_Page extract:_
::::::::
Schoenhofen v. DOT, 99-0629.

Decision Date18 November 1999
Docket NumberNo. 99-0629.,99-0629.
Citation231 Wis.2d 508,605 N.W.2d 249
PartiesIN the MATTER OF the ACQUISITION OF the PROPERTY OF Germaine SCHOENHOFEN, Condemnee, by the Wisconsin Department of Transportation, a state agency, Condemnor: Germaine SCHOENHOFEN, Plaintiff-Appellant, v. WISCONSIN DEPARTMENT OF TRANSPORTATION, Defendant-Respondent.
CourtWisconsin Court of Appeals

On behalf of the plaintiff-appellant, the cause was submitted on the briefs of Christopher J. Blythe and Michael R. Bauer of Bauer Law Office of Madison.

On behalf of the defendant-respondent, the cause was submitted on the brief of James E. Doyle, attorney general, and Michael E. Perino, assistant attorney general.

Before Vergeront, Roggensack and Deininger, JJ.

¶ 1. VERGERONT, J.

Germaine Schoenhofen appeals the order withdrawing assignment to the Waupaca County Condemnation Commission for a determination of a condemnation award under § 32.05(9), STATS.1 The grounds for the order were that her first application for assignment to the commission, although timely, was a nullity under the statute, and the corrected application was untimely because it was filed after the two-year statute of limitations had run. Under the circumstances of this case, we consider Schoenhofen's appeal to be from a final order entered by a circuit court in a special proceeding. We therefore reject the argument of the condemning authority, the Wisconsin Department of Transportation (DOT), that we have no jurisdiction over the appeal. We conclude that Schoenhofen's first application for assignment was not a nullity within the meaning of § 32.05(9), STATS. Accordingly, we reverse.

¶ 2. The relevant facts are not disputed. As part of the reconstruction of U.S. Highway 10 in Waupaca County, DOT determined it was necessary to acquire a parcel of real estate owned by Schoenhofen. DOT notified her with a written "Award of Damages" that it would occupy the property on September 25, 1996, offering her $20,200 in damages for the acquisition of the real estate. On August 24, 1998, Schoenhofen filed with the clerk of court in Waupaca County four pages stapled together. The first page was titled "Notice of Application for Assignment to Waupaca County Condemnation Commission." The first two pages, numbered 1 and 2, stated that in accordance with § 32.05(9), STATS.,2 Schoenhofen appealed the "amount of compensation stated in the Award of Damages" and requested that the circuit court judge of Waupaca County assign the matter to the chairperson of the commission. The third page, unnumbered, was titled "Exhibit `A' Legal Description," and the fourth page, also unnumbered, was the Award of Damages. The next day, Philip Kirk, "as a Judge of the Circuit Court of Waupaca County," entered an order assigning Schoenhofen's appeal as requested.
::::::::
_Task instructions:_
**1)** In the listing below, locate the line that contains "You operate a" and the line that contains "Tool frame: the". Restate word for word those two lines and every line between them, and nothing else.
**2)** Go on with the page extract that begins "Schoenhofen v. DOT, 99-0629." from its last line.
::::::::
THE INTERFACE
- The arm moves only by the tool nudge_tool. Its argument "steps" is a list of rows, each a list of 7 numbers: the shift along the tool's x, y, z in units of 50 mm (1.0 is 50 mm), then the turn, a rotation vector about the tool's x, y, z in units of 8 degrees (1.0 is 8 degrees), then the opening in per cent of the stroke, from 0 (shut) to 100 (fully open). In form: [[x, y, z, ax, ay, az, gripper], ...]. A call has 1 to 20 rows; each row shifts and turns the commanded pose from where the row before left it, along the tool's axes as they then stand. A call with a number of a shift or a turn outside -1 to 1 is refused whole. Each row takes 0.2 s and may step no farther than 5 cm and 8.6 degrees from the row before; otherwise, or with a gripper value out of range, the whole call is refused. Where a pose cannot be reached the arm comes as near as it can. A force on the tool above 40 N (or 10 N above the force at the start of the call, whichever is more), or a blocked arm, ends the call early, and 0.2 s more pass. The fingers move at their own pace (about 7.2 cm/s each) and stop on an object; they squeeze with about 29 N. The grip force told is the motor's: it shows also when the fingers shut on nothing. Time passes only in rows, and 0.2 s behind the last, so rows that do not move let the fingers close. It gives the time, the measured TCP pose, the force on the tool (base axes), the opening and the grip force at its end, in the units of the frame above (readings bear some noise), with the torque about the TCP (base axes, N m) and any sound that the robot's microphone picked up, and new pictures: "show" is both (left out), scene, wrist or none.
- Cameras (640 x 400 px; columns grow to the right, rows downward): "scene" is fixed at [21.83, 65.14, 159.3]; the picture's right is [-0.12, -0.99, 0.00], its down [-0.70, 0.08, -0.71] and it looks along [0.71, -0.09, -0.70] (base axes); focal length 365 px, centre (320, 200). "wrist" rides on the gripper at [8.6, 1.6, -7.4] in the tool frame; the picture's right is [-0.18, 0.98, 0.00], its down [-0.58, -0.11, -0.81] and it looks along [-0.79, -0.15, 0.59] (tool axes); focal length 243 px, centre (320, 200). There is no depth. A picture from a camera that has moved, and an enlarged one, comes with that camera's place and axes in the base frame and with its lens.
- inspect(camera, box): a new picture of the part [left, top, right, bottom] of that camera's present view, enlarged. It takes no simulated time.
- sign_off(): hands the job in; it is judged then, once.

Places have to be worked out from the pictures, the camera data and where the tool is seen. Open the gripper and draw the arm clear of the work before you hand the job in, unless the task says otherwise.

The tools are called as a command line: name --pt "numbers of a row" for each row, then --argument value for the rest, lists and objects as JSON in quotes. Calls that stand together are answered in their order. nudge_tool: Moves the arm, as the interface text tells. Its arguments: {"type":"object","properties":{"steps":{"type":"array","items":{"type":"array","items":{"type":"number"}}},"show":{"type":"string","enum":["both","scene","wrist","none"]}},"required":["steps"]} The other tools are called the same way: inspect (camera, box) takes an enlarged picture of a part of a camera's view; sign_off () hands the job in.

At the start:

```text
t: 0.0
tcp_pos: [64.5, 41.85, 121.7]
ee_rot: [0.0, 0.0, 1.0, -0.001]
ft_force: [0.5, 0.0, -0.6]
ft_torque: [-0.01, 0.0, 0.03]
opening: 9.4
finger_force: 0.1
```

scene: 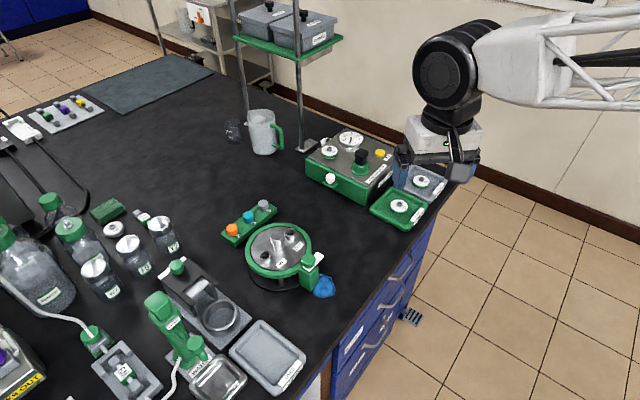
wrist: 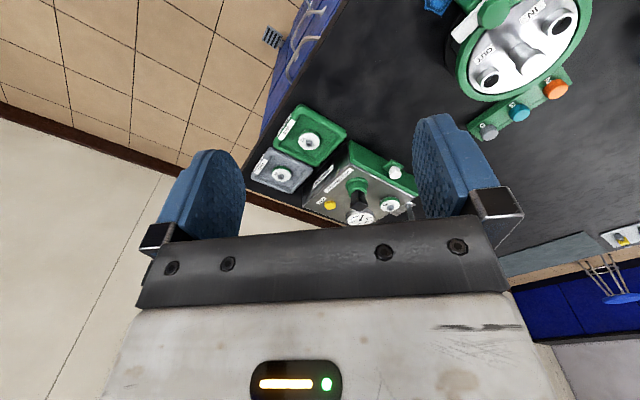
::::::::
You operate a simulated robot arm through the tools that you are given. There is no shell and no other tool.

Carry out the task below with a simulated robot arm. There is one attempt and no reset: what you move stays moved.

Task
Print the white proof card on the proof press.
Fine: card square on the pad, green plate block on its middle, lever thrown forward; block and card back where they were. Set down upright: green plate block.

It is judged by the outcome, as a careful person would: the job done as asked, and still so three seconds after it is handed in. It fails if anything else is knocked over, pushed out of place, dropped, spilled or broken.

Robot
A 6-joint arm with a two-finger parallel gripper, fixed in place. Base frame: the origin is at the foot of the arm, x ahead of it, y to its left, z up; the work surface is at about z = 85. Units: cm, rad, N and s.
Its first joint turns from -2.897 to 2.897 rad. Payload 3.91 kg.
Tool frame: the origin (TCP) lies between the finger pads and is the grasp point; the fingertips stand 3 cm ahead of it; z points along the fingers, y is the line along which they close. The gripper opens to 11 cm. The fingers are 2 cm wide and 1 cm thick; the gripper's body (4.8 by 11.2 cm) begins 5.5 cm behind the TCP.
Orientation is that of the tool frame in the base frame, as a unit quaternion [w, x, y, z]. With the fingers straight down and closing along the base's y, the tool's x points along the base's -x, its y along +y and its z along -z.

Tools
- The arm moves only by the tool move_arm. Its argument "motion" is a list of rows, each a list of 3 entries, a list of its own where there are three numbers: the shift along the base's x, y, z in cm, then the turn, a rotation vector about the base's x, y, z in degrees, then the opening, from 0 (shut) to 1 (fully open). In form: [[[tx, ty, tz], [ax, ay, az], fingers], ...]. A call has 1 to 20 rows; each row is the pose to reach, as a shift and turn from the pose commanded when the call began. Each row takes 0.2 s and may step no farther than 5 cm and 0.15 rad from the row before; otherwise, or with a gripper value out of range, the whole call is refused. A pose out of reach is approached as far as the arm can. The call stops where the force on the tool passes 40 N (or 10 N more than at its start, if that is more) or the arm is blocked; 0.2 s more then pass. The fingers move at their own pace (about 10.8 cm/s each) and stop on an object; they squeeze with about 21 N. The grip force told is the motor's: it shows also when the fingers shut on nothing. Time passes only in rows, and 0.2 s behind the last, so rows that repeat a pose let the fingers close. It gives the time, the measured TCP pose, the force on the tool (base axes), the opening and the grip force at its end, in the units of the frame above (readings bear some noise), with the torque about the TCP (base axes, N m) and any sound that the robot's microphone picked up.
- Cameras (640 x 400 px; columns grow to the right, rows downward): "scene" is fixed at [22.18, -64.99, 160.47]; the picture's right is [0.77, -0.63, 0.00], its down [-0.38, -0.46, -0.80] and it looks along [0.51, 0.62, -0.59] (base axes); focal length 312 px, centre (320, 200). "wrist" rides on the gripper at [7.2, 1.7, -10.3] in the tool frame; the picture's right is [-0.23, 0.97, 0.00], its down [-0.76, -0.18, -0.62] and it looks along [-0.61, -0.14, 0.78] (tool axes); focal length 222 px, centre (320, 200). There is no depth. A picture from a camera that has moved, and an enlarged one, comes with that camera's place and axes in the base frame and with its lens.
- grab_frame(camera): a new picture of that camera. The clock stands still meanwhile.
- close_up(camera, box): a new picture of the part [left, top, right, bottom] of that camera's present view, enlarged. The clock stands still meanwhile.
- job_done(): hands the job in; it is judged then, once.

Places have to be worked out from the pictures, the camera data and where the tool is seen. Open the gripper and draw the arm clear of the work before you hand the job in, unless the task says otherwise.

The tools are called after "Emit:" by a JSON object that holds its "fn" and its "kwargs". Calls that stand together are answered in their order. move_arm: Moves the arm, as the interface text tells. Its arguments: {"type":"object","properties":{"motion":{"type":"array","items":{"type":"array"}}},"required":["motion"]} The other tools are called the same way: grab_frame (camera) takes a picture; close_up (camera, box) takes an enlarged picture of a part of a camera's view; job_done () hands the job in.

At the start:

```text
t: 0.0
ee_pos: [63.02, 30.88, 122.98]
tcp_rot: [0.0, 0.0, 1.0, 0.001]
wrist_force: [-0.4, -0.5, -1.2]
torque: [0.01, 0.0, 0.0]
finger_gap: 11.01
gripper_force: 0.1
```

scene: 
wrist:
::::::::
_Answers given:_
**1)**
You operate a simulated robot arm through the tools that you are given. There is no shell and no other tool.

Carry out the task below with a simulated robot arm. There is one attempt and no reset: what you move stays moved.

Task
Print the white proof card on the proof press.
Fine: card square on the pad, green plate block on its middle, lever thrown forward; block and card back where they were. Set down upright: green plate block.

It is judged by the outcome, as a careful person would: the job done as asked, and still so three seconds after it is handed in. It fails if anything else is knocked over, pushed out of place, dropped, spilled or broken.

Robot
A 6-joint arm with a two-finger parallel gripper, fixed in place. Base frame: the origin is at the foot of the arm, x ahead of it, y to its left, z up; the work surface is at about z = 85. Units: cm, rad, N and s.
Its first joint turns from -2.897 to 2.897 rad. Payload 3.91 kg.
Tool frame: the origin (TCP) lies between the finger pads and is the grasp point; the fingertips stand 3 cm ahead of it; z points along the fingers, y is the line along which they close. The gripper opens to 11 cm. The fingers are 2 cm wide and 1 cm thick; the gripper's body (4.8 by 11.2 cm) begins 5.5 cm behind the TCP.

**2)**
¶ 3. Approximately one month later, by letter dated September 29, 1998, counsel for DOT informed the clerk of court that the Award of Damages, containing the amount of compensation offered by the State, was attached to the Notice of Application in violation of § 32.05(9), STATS. Counsel asked that the application not be referred to a judge, or, if referred, not acted upon, or if assigned to the commission, then withdrawn. Schoenhofen's counsel received a copy of this letter and immediately, on September 30, 1998, filed a "Corrected Notice of Application" for assignment to the commission that did not have the Award of Damages attached. The next day Judge Kirk entered an order assigning this application to the chairperson of the commission. On November 9, 1998, after writing two more letters to the clerk of circuit court asking that the matter not be assigned to the commission, DOT filed a "Notice of Request for Judge to Withdraw Assignment," asking that Judge Kirk withdraw the assignment made on August 25, 1998, because it disclosed the amount of the award.

¶ 4. Schoenhofen opposed DOT's request to withdraw the assignment. In addition to contending that she had filed a valid application, she argued Judge Kirk did not have the power to withdraw the assignment of the application because the assignment procedure under § 32.05(9), STATS., is an ex parte administrative proceeding and not a judicial proceeding, and once an assignment is made, the judge has no power to act further. Judge Kirk held a hearing on DOT's request. At the hearing DOT's counsel agreed with Schoenhofen that the proceeding was an administrative proceeding, not a judicial proceeding. He explained that was the reason he filed a request for withdrawal rather than a motion, although he acknowledged that his request was the equivalent of a motion. In DOT's view, Judge Kirk, acting in his administrative capacity, did have the authority to withdraw the assignment.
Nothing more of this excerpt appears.